## YOUR GOAL
Extend the selected excerpt, starting right after its last sentence.

— BEGIN SELECTED EXCERPT —

Thursday, February 28, 2008

Best-Selling Jewish Porn Films by Wayne Koestenbaum









Turtle Point Press, 2006
Reviewed by Lisa Bower







Wayne Koestenbaum’s poetry collection, Best-selling Jewish Porn Films, is as irreverent and in-your-face as the title suggests. Each poem in this collection is trim and snappy; each joke or pun seems selected with care, and articles are as rare as autobiographical shtick. Pop culture and sex are common subject matters, and in the midst of Koestenbaum’s ironic pairings, there is beautiful music.

Koestenbaum’s poems include subject matter as diverse as Plato, Judaism, and “John Wayne’s Perfumes.” These are not poems told in traditional narratives. Instead, Koestenbaum allows his poems to explore many avenues; he pairs what may seem unpairable or unrelated. For instance, in the poem “In This Vale Of Tears We Call Existence,,” he writes, “in this Shorty I call Julia Child / in this cute seminarian I call blow job / in this lamplit hair salon I call brutality in South Boston / in this Catwoman I call interpretation / in this Washington D.C. I call laugh and clap your hands.” Pop culture, place, sex, and politics all make an appearance in this stanza of the poem. This poet’s world is a diverse place; the reader has to be ready and able to leap around subject matter. Ultimately, the pairings in these poems are one of the main points of the collection: life’s collisions are often strange, if only we’d open our eyes and ask if “Crisco is kosher.”

Koestenbaum is conscious of the reader’s desire to understand, and the way many readers assume poetry is autobiographical. In the sixth section of the poem, “Pierrot Lunaire,” Koestenbaum hints at the readers need or want to know or understand a piece of writing in regards to the writer’s personality. He writes:

      I ask if her novel is veiled autobiography
      afraid this interpretation won’t please her
      so far I see on her face no signs irreversibly saturnine
      in the dream I tell her I’m writing poems tangentially touched by
            Pierrot
      sitting beside Susan Sontag at a dinner party, an elliptical table

Here, perhaps like the reader who looks to link Koestenbaum’s life to his poems, the speaker beseeches the famous critic and writer about the “veiled autobiography” in her pieces. What makes is snarky or even ironic is that fact that Sontag is a critic, a genre ruled by expectations other than personal truth. Here, Koestenbaum alludes to the fact that poetry doesn’t have to automatically equate with “autobiography” or traditional ideas of truth.

— END SELECTED EXCERPT —
— BEGIN DATA EXTRACT —

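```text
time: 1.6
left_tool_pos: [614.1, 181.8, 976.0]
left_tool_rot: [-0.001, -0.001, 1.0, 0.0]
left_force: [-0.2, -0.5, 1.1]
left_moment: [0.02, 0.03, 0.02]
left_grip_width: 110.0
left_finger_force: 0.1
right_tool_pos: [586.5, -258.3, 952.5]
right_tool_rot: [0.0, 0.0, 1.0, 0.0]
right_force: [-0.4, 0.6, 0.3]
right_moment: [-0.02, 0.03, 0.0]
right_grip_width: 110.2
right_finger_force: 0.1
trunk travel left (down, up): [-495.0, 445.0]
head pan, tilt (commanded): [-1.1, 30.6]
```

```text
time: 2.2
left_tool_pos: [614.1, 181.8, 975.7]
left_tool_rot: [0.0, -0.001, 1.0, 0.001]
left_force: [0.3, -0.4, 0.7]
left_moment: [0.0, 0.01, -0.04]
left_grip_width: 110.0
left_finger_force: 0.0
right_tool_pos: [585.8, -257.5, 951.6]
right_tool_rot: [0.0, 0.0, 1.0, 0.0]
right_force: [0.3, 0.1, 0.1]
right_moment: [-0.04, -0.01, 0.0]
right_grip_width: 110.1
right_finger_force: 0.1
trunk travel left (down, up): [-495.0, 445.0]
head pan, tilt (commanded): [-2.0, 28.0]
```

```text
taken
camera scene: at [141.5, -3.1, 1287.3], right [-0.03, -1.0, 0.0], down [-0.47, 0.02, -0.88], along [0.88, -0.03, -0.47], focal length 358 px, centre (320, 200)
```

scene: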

— END DATA EXTRACT —

## TASK RESPONSE
The collection uses repetition to not only link what one might think unthinkable, but to create new meanings for its subjects. Koestenbaum’s is aware of how people create meaning, whether it’s through cultural icons or through politics and metaphor. In the title poem, he writes:

      Fallen Jewish Angel
      The Isle of Jewish Men
      Jewish Oral Exam
      The Jewish Pizza Boy: He Delivers

      Three Jewish Brothers
      Jewish Room Service
      Jewish Sexual Healing
      Jews Beg for Mercy

Ultimately, this poem operates on a number of levels. Of course, we have Koestenbaum’s tongue-in-cheek humor. However, behind the raunchy language and context of the poem, there is also the levity of such lines as “Jews Beg for Mercy.” In this poem, religion, ethnicity, sex, and “the fallen,” collide. Koestenbaum is not afraid to offend, and he is not afraid to tackle the world and its culture. The repetition in his poems results in a meditative state. In other pieces that use repetition, figures like Judy Garland and John Wayne become the icons of Koestenbaum’s prayers.

Though trim and sly, these poems feature some beautiful and complex lyricism. Koestenbaum’s poem, “Crevice,” is tuned to collision’s music. He writes how, “I can’t tell apart / human beings and lawn ornaments. / More, later, about my vast holdings.” Here, we have the same strange pairings, but we also have a heightened layering of sound: consonants echo and vowels flirt within and between lines.

Ironically, though the poems are flippant and snarky, their tone and openness of subject matter make it seem as if Koestenbaum is shooting the breeze with the reader. The world is often full of strange pairings, strange occurrences, trauma, and humor. Koestenbaum’s singing and laughing as he experiences the world; his collection is truly, as one poem states, an “elegy for everyone.”

**

Wayne Koestenbaum is the author of five collection of poems; a novel, Moira Orfei in Aigues-Mortes, and five books of nonfiction: Double Talk: The Erotics of Male Literary Collaboration; The Queen's Throat: Opera, Homosexuality, and the Mystery of Desire; Jackie Under My Skin: Interpreting an Icon; Cleavage: Essays on Sex, Stars, and Aesthetics; and Andy Warhol. Recipient of a Whiting Writer's Award and nominee for a National Book Critics Circle Award, Koestenbaum is currently a professor at the CUNY graduate school.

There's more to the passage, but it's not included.